Keep making the routine play, he insists. He’ll live with the consequences of one exceptional play per game. If all 11 players make the routine play down after down, an exceptional play once in a while won’t matter. The game will have already been decided.

And really, when it comes right down to it, most of those exceptional plays are simply routine plays executed with the game on the line.

The Catch? The play that made the Legend of Joe Montana real? The pass to Dwight Clark at the back of the end zone to win the NFC Championship game? It was a routine pass play the San Francisco 49ers had run hundreds of times executed perfectly with the game on the line.

How about the most iconic play in NFL history – Bart Starr’s quarterback sneak to beat the Cowboys in the 1967 NFL Championship game, the game that will forever be known as “The Ice Bowl”?

Once again, timing is everything.
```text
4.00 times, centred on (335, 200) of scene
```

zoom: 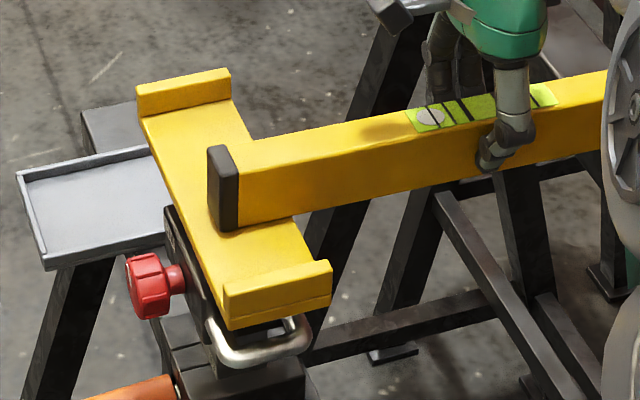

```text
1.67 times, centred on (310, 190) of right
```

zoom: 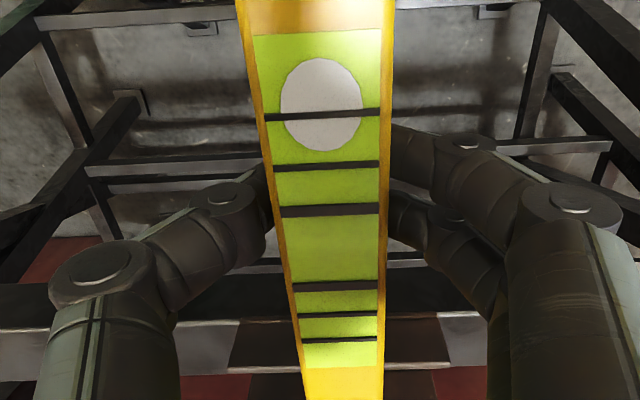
Sandpoint’s Jerry Kramer makes a routine block on Jethro Pugh on a minus-20-degree day and his quarterback scores the game-winning touchdown.

For whatever reason, we equate routine with mundane, boring and monotonous. In other words, routine has a bad rap.

So the first step on the road to success is to rethink, embrace and master the routine.

Do that and the exceptional takes care of itself.